In anticipo di mezzo secolo rispetto alla civiltà mondiale, i suoi progetti furono guidati da una forte sensibilità riguardo alla bio-compatibilità dell’intervento umano: nella realizzazione di nuovi spazi verdi, era consapevole del fatto che, per poter utilizzare nel modo più naturale possibile determinati elementi vegetali, occorreva comprenderne a fondo le caratteristiche botaniche così da poter conciliare la natura “artificiale” con quella spontanea.

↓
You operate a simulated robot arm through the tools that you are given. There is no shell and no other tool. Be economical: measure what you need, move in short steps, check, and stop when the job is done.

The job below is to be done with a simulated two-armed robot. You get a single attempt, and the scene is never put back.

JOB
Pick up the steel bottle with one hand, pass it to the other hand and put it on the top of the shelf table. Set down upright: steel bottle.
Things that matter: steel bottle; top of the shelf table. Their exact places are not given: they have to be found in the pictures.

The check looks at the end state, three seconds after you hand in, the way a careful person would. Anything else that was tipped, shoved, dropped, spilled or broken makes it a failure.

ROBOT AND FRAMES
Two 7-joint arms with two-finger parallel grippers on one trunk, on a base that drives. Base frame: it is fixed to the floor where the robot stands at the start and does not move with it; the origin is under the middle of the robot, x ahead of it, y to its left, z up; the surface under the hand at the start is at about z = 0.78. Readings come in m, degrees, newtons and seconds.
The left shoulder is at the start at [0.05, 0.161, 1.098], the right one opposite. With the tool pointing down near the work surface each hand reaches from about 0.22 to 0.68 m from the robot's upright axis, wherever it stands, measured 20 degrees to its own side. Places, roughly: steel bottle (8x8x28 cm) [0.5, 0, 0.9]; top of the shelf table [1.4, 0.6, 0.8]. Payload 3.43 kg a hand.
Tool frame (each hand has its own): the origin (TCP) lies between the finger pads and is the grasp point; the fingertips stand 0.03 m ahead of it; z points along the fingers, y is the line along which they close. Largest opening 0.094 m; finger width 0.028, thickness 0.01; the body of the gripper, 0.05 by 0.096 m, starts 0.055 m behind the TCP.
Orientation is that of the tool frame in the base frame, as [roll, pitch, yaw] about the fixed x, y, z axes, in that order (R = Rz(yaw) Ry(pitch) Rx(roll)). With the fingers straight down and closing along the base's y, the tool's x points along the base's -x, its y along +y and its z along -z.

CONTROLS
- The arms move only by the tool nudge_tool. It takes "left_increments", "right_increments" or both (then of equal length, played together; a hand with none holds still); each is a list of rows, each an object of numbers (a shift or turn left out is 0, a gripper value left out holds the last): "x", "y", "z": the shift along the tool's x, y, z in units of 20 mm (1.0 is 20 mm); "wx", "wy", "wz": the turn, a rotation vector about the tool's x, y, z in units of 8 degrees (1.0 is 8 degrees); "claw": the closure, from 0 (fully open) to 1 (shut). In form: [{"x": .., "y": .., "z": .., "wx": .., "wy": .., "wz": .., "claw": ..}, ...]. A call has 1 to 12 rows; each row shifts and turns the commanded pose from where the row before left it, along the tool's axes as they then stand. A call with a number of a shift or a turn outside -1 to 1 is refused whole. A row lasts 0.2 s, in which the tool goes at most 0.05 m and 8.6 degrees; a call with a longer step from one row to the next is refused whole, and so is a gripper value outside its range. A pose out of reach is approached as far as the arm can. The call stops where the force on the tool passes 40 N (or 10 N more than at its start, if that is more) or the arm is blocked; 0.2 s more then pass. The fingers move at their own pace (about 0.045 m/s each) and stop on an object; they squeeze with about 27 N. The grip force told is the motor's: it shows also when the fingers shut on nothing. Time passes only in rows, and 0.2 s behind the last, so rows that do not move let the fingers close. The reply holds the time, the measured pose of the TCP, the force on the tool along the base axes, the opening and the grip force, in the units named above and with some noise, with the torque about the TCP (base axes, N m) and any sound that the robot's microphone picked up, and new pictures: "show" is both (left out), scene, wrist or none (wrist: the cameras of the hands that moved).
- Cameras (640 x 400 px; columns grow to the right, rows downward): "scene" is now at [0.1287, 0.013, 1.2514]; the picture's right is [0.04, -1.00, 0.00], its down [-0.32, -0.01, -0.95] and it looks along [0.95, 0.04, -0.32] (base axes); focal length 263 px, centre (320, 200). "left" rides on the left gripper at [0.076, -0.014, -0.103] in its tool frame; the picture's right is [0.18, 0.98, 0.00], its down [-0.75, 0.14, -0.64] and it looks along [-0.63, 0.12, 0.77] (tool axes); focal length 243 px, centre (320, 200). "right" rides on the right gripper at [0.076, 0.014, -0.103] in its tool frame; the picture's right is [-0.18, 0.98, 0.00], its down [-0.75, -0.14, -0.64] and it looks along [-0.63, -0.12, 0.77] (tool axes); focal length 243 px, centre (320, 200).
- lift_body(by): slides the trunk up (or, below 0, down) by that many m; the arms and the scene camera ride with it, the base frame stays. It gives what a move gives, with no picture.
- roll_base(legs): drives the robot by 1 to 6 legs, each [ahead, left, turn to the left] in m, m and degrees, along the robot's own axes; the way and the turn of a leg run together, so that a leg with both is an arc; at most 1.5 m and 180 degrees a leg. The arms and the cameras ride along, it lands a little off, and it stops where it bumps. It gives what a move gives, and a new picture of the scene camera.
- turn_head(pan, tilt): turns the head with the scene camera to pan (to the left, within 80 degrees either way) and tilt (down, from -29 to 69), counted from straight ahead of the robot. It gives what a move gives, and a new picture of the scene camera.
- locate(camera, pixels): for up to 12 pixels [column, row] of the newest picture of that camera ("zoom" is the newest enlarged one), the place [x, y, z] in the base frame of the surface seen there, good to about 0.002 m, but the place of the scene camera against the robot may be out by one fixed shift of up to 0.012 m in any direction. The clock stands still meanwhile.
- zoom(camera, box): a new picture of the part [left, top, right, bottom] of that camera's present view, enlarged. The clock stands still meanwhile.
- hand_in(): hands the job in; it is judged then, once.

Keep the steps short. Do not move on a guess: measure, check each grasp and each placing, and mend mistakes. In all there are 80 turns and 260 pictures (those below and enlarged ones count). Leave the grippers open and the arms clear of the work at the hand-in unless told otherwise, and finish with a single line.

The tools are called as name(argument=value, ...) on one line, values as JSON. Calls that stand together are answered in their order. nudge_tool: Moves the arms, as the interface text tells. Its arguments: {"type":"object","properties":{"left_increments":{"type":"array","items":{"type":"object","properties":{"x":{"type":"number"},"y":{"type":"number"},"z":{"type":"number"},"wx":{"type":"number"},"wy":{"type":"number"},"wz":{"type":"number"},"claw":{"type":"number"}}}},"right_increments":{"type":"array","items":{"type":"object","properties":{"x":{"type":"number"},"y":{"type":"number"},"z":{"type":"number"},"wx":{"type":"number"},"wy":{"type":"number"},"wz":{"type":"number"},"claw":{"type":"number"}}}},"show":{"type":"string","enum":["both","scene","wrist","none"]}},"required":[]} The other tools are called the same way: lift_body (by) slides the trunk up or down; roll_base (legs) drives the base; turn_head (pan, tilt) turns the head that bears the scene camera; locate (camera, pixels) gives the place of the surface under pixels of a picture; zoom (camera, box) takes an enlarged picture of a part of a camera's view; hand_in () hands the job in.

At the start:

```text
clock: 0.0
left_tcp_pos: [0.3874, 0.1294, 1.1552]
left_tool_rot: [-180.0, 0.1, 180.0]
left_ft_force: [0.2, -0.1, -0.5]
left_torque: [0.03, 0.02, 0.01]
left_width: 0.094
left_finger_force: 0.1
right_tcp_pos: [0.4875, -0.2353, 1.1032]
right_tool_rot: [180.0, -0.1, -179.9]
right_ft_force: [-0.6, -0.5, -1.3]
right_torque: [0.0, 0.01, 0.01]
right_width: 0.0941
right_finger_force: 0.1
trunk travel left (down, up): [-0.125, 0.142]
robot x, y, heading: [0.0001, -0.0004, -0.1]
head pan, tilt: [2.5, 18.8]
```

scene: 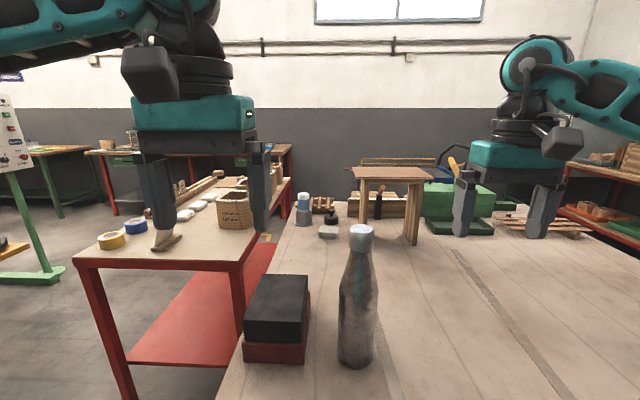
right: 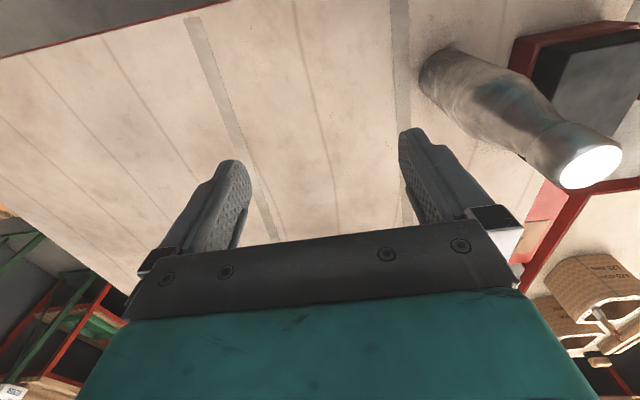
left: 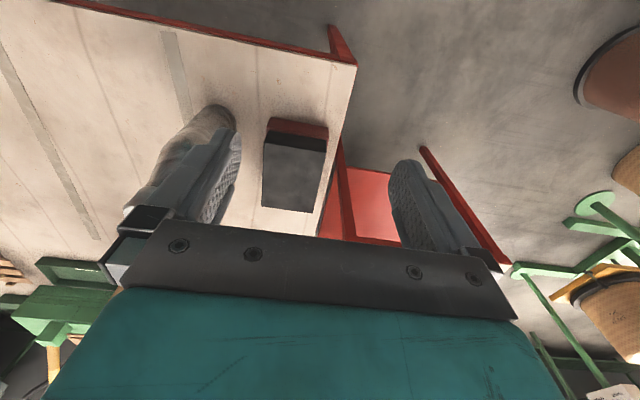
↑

La vegetazione è in tal senso, pensata come un continuum connettivo orizzontale su cui si innestano colorati pattern vegetali, alberature ed elementi verticali, nonché presenze architettoniche (pavimentazioni, coperture ecc) aperte a variazioni, e cambi di forme.
Astrattismo nelle linee, non casuale però, come sembra a prima vista.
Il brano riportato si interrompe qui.